=== INFORMATION SUPPLIED ===

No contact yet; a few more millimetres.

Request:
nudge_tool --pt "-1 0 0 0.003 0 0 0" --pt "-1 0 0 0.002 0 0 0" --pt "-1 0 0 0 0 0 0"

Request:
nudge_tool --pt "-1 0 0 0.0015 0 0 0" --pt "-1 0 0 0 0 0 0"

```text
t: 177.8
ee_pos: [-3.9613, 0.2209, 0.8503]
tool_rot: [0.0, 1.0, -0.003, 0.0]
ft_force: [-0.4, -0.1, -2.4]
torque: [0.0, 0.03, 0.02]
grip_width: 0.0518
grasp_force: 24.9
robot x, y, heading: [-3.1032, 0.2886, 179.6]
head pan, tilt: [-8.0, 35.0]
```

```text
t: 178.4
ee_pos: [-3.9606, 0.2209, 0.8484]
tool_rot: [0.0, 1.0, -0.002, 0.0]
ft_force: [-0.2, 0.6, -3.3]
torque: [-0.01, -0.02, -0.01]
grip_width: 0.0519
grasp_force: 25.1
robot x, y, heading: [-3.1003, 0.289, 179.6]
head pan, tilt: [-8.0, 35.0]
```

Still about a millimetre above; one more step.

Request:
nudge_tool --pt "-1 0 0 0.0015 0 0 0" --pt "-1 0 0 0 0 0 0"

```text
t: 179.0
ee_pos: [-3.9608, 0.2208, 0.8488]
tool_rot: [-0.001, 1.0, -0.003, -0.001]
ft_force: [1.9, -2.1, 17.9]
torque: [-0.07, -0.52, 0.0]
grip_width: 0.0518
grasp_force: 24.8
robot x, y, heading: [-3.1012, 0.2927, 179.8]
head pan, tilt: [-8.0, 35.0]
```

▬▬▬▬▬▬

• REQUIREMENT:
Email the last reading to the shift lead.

=== EXTRACT ===

Alih fungsi lahan pertanian menjadi perhatian utama karena didasarkan pada
upaya untuk membatasi pertumbuhan fisik dan kota dalam rangka
mempertahankan kualitas hidup, baik secara lingkungan maupun sosial (Kivell,
1993, dalam Fadjarajani, 2001). Dalam prosesnya alih fungsi lahan pertanian
senantiasa berkaitan erat dengan ekspansi atau perluasan kawasan perkotaan
sebagai wujud fisik dari proses urbanisasi. Ia menggambarkan bagaimana lahan
menjadi faktor kunci dalam kaitannya dengan pola dan proses perubahan kota.
Hal ini karena terdapat kaitan yang erat antara penggunaan lahan dan perubahan
demografis di kawasan perkotaan yang dapat ditunjukan dalam ukuran konsumsi
lahan perkotaan marjinal per peningkatan rumah tangga.

===

• REQUIREMENT:
Could you carry on with the extract from where it ends?

• RESPONSE FOR THIS EXERCISE:
II.1.2 Penggunaan Lahan
Pembagian pengertian penggunaan lahan menurut Rind and Hudson (1980) adalah
sebagai berikut :
1. Formal Landuse adalah penggunaan lahan formal mengacu keadaan fisik
yang sebenarnya di tempat itu. (Stores, Factories, Park, Apartements,
Bungalows, Road, Vacant)
11
2. Functional Landuse adalah penggunaan fungsional sebagai aktivitas yang
sedang berlangsung menandai (adanya) fungsi yang terkait dengan kegiatan
ekonomi-sosial suatu wilayah. (Comercial, Industrial, Lesure, High density
residential, Low density residential, Transportation)
Sebagai contoh, pabrik-pabrik adalah suatu atribut kwalitatif, industri adalah suatu
fungsi ekonomi
Von Thunen’s dalam Rind and Hudson (1980) membuat zona model penggunaan
lahan pertanian yang diatur dalam lingkaran-lingkaran konsentris di sekitar pusat
kota. Dengan memperhatikan penambahan jarak dari pusat kota, pembagian zona
tersebut adalah : pertanian intensif; pertanian ekstensif; peternakan dan tempat
pembuangan.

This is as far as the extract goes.